→ TASK STATEMENT: Output each line of the material exactly as it stands.

→ INFORMATION SHOWN:
------------
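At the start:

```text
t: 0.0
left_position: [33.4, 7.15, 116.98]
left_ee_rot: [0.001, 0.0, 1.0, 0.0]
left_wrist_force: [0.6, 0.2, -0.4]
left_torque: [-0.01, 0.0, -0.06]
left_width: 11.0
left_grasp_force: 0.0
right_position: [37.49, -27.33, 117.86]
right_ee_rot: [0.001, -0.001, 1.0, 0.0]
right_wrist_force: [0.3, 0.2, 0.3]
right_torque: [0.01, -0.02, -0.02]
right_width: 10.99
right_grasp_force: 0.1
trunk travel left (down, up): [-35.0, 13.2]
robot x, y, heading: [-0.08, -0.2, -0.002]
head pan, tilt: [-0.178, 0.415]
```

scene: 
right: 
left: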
------------
→ EXERCISE ANSWER:
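At the start:

```text
t: 0.0
left_position: [33.4, 7.15, 116.98]
left_ee_rot: [0.001, 0.0, 1.0, 0.0]
left_wrist_force: [0.6, 0.2, -0.4]
left_torque: [-0.01, 0.0, -0.06]
left_width: 11.0
left_grasp_force: 0.0
right_position: [37.49, -27.33, 117.86]
right_ee_rot: [0.001, -0.001, 1.0, 0.0]
right_wrist_force: [0.3, 0.2, 0.3]
right_torque: [0.01, -0.02, -0.02]
right_width: 10.99
right_grasp_force: 0.1
trunk travel left (down, up): [-35.0, 13.2]
robot x, y, heading: [-0.08, -0.2, -0.002]
head pan, tilt: [-0.178, 0.415]
```

scene: 
right: 
left: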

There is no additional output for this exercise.